En soi, l’aspiration à une société égalitaire au sein de laquelle les enjeux raciaux n’ont pas d’impact sur les individus la constituant est tout à fait louable. Toutefois, elle exprime un idéal ne s’avérant pas représentatif de la réalité, et le fait d’endosser une attitude « daltonienne » contribue au maintien de ces iniquités raciales pourtant bien existantes26. En effet, nier les différences raciales ne permet pas d’éliminer les inégalités en découlant, mais plutôt de les invisibiliser. Être en mesure d’ignorer la réalité du racisme institutionnel ou des autres formes de discriminations raciales vient d’une position de privilège et du fait d’être le.a bénéficiaire du système dans lequel il.elle est ancré.e27.

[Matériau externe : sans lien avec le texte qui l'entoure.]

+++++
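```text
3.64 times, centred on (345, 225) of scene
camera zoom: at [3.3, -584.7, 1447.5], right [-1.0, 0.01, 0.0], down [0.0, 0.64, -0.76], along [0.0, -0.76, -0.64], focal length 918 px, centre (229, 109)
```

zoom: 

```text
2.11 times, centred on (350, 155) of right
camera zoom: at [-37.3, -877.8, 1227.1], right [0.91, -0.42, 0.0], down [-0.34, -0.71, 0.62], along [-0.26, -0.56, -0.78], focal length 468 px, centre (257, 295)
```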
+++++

En somme, l’attitude propre au daltonisme racial s’effectue au détriment des personnes de couleur. La négation des inégalités raciales dans la sphère publique, présentée comme une intention de neutralité reconnaissant l’égalité de tous.tes, constitue une ignorance intentionnelle d’enjeux discriminatoires toujours présents au sein de notre société. Cette posture de repli ne permet pas l’émergence d’un dialogue ni l’accueil de la différence. Elle empêche l’amélioration des conditions propres à la vision qu’elle défend, soit celles d’une société égalitaire à l’intérieur de laquelle les différences ethniques n’ont effectivement aucune incidence sur ses membres, et, de ce fait, participe au maintien du statu quo28.
Références
(1) Bonilla-Silva, E. (2001). White Supremacy and Racism in the Post-civil Rights Era. Lynne Rienner Publishers.
(2) Ibid
(3) Williams, M. T. (2010). Colorblind Ideology is a Form of Racism. Psychology Today. https://www.psychologytoday.com/us/blog/culturally-speaking/201112/colorblind-ideology-is-form-racism
(4) Bonilla-Silva, E. (2015). The Structure of Racism in Color-Blind, “Post-Racial” America. American Behavioral Scientist, 59(11), 1358-1376.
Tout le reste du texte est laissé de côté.